▶ SOURCE EXCERPT
· · ·

First-Time Homebuyers

Making the right choice when it comes to purchasing a home is a matter of good planning. There is so much to learn, especially on your first purchase, that it's essential to surround yourself with qualified professionals throughout the process. Even with the help of qualified professionals, you'll need to understand, in a general sense, how the process works. Our hope is that this article we be a very helpful introduction to the process of buying a home and qualifying for a mortgage.

Affordability and Financing

The question of "How much can we afford?" is largely answered by comparing your income to a) your future mortgage payments, property taxes, homeowners insurance and mortgage insurance if applicable, and b) the three previous expenses plus all other debt servicing costs that you regularly pay on a monthly basis, this is commonly know as your DTI (debt to Income) The DTI Ratio often includes the payments you make on credit card debt, automobile loans, existing lines of credit and student loans as well as other similar loans.

· · ·

▶ DATA SECTION

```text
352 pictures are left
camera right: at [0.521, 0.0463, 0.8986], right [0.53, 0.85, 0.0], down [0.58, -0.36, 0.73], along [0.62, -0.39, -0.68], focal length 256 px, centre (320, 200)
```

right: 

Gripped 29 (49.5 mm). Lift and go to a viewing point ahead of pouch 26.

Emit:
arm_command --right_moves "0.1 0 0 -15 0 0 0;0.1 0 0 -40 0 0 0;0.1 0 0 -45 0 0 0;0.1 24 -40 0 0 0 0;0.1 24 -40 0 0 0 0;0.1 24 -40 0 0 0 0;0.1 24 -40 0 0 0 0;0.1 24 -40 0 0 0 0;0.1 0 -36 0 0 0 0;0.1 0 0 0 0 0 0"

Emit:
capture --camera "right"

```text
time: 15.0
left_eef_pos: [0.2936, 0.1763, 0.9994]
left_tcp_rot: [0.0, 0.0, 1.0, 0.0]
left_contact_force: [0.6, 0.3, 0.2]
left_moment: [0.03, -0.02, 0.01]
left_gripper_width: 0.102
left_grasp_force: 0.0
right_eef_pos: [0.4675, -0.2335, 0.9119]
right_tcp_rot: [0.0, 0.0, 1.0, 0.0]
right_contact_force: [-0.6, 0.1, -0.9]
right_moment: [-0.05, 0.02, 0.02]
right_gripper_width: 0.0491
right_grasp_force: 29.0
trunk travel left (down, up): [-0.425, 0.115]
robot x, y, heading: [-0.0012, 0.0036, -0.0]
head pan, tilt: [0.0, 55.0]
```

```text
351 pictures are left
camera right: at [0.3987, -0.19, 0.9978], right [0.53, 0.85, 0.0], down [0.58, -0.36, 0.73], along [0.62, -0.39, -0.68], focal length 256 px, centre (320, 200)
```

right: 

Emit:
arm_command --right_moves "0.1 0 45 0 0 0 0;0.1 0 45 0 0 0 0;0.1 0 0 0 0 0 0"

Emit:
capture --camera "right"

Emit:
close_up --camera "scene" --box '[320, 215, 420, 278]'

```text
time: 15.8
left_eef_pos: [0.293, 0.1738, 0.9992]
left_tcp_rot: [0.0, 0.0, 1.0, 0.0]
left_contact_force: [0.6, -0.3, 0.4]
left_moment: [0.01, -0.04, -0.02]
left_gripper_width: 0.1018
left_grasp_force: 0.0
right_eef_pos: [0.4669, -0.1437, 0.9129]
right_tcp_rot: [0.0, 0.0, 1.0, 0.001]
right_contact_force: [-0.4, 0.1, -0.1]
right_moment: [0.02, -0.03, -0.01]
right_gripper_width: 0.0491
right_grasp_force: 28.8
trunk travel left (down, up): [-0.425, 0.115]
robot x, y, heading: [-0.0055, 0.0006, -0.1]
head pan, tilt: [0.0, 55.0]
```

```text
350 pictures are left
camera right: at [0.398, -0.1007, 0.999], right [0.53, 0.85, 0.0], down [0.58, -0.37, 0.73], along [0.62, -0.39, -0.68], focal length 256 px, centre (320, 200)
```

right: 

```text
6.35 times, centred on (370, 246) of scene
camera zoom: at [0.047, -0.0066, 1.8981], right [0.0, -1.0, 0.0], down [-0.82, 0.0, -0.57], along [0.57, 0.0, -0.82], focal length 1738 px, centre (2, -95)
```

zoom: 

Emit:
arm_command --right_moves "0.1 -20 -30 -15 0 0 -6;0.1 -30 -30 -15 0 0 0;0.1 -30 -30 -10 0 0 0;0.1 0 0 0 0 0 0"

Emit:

· · ·

▶ WORK REQUIRED
Write what comes next in the source excerpt.

▶ WRITTEN RESPONSE
The current maximum ratios for individuals and couples are 31% and 49% for DTI. In English, this means that lenders will allow you to use a maximum of 31% of your total pre-tax or gross income to pay for your mortgage payments, property taxes and Insurance. And a maximum of 49% of your total pre-tax or gross income for these payments plus all other debt servicing cost you may have –see previous paragraph for examples.

By using these ratios a we can help you select a price range for you new home that you are going to be comfortable with and let you know what the maximum price that you will qualify for is, helping to limit any disappointments down the road.

At this point we can also present you for pre-approval. Before you're automatically pre-qualified, your mortgage agent will need to run a credit bureau report and receive written confirmation of income and how much you plan to put down on your purchase.

This pre-qualifying stage is also a good time to find out about the differences between conventional mortgages, Variable rate mortgages, Alt "A", less than perfect credit, and zero down mortgages. Ask about the option of using a gifted down payment to help you qualify.

Applying For Your Mortgage - A Checklist

  • A copy of the Sales Contract and the land survey (if applicable).
  • One months paystubs.
  • A salary letter from your employer if transferring or starting new employment.
  • Most recent two years W-2's.
  • Self-employed individuals need financial statements for the past two years as well as personal income tax returns.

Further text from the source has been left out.